MINNEAPOLIS (WCCO) — An ordinance to drastically limit the sale of menthol tobacco in Minneapolis is getting strong reaction from both sides.
The proposal would ban the sale of menthol related products except in tobacco shops.
A public hearing on the ordinance brought a packed house to city council chambers.
Supporters argue menthol products target young people. Opponents say the ordinance could hurt small businesses in the city.
Metro Petro in Minneapolis is one of the convenience stores impacted. Gasoline isn’t the only product driving sales.
For owner Mia Lambert, a big portion of revenue comes from tobacco.
“Menthol cigarettes and smokeless tobacco is 47 percent of our tobacco category,” said Mia Lambert, owner of Metro Petro.
Mia worries she could lose that revenue due to a proposed ordinance prohibiting her from selling menthol flavored tobacco.
“Potentially half of our business coming in the store may not come here anymore because we don’t have what they want,” Lambert said.
Mia and her husband, Clay, were among a dozen different retailers who voiced their opposition during a press conference at Minneapolis City Hall.
Holding signs saying “Enough is Enough, Minneapolis,” the business owners spoke of how the ordinance could hurt their business.
Madalena Morgan of Bobby and Steve’s Auto World said she’d like more time to understand the economic impact.

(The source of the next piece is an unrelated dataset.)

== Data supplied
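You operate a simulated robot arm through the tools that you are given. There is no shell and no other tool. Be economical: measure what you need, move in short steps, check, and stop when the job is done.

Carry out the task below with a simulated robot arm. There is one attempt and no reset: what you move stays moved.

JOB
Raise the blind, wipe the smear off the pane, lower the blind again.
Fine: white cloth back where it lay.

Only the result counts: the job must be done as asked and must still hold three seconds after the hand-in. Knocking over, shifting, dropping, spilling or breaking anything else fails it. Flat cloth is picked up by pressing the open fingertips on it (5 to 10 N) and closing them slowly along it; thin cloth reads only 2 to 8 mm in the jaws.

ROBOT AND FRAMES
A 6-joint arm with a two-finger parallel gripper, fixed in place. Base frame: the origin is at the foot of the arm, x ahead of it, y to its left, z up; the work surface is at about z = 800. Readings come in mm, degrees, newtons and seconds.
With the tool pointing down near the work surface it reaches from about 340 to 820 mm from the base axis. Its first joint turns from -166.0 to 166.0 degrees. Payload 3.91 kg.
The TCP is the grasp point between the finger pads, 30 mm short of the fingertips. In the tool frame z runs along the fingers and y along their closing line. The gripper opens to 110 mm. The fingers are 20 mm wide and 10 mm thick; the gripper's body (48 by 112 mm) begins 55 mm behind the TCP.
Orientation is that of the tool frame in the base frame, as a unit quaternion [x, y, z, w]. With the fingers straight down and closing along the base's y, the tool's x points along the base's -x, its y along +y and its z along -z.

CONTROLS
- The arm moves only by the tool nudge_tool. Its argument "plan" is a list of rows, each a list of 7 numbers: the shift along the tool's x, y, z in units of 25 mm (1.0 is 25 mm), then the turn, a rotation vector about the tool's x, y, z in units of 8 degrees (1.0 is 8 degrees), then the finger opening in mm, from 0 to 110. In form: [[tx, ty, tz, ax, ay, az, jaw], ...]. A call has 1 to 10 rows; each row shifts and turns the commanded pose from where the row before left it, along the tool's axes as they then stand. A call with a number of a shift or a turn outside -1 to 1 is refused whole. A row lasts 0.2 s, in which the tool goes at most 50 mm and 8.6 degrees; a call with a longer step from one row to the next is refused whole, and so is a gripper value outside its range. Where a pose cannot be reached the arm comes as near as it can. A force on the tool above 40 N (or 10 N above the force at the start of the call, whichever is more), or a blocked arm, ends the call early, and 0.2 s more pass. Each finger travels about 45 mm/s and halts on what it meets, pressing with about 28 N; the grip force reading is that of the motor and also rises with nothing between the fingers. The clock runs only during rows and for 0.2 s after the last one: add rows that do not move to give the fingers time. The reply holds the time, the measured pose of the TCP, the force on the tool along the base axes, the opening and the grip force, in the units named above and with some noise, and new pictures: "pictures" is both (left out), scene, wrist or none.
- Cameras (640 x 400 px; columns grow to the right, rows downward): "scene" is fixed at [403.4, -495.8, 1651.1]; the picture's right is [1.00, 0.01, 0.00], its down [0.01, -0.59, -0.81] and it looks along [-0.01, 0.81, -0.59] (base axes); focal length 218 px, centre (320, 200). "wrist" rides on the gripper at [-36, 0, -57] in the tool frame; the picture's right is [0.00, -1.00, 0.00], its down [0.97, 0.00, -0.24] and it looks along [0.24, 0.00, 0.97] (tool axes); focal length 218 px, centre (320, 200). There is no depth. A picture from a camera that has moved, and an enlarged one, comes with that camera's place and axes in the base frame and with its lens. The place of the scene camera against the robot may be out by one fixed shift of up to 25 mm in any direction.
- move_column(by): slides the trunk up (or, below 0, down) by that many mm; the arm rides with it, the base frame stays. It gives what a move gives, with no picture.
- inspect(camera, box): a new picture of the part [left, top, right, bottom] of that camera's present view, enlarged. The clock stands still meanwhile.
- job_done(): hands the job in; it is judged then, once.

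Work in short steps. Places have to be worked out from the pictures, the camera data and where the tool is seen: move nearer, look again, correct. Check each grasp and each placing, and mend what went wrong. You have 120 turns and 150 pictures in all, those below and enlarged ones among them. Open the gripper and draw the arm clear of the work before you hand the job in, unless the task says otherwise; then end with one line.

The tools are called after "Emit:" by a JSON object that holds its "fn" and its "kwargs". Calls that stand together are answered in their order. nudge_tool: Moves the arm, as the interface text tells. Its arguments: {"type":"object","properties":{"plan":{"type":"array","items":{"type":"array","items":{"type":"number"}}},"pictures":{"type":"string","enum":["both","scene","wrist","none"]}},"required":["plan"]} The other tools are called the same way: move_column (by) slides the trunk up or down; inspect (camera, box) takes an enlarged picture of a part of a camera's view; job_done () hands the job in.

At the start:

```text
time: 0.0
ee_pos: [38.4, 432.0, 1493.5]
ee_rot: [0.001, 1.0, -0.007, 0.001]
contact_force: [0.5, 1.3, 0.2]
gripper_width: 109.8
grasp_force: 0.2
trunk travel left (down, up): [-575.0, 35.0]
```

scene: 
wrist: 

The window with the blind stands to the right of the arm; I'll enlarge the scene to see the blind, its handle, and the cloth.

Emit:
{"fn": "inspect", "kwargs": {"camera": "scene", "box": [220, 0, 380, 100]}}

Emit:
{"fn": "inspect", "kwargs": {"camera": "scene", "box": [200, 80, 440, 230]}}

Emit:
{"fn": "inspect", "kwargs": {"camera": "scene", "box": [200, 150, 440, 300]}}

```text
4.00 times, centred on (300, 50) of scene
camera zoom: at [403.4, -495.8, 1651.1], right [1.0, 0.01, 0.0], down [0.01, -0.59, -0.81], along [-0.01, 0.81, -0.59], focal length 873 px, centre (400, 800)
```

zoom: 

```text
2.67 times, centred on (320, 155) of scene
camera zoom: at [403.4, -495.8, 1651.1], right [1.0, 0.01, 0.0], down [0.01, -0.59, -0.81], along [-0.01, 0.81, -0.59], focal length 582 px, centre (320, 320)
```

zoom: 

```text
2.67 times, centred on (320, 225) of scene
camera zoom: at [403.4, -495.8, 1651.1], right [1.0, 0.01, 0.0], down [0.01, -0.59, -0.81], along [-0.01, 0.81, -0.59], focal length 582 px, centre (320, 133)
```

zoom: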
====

Morgan pointed out that a ban on menthol sales could also impact revenue of other products as customers tend to pick up several items during one stop into a convenience store.
“Should this ban go into effect, we need time to transform the business model and that’s not easy,” Morgan said.
Yet, turnout at a public hearing shows those retailers face a tough battle in a decision of public health.
Supporters wanting significant restrictions to menthol sales brought compelling arguments.
“Most youth started out using flavored and menthol tobacco. There’s just decades of data on that,” said Phil Bergren, who supports the ordinance.
“The easiest way to quit smoking is to never start. Limiting youth exposure will help them never start,” said a supporter of the ordinance.
For the City Council, who could vote on the ordinance in early August, the decision isn’t just one of public health but of the well-being of some small business.
If approved the ordinance would go into effect immediately but enforcement wouldn’t begin for another year.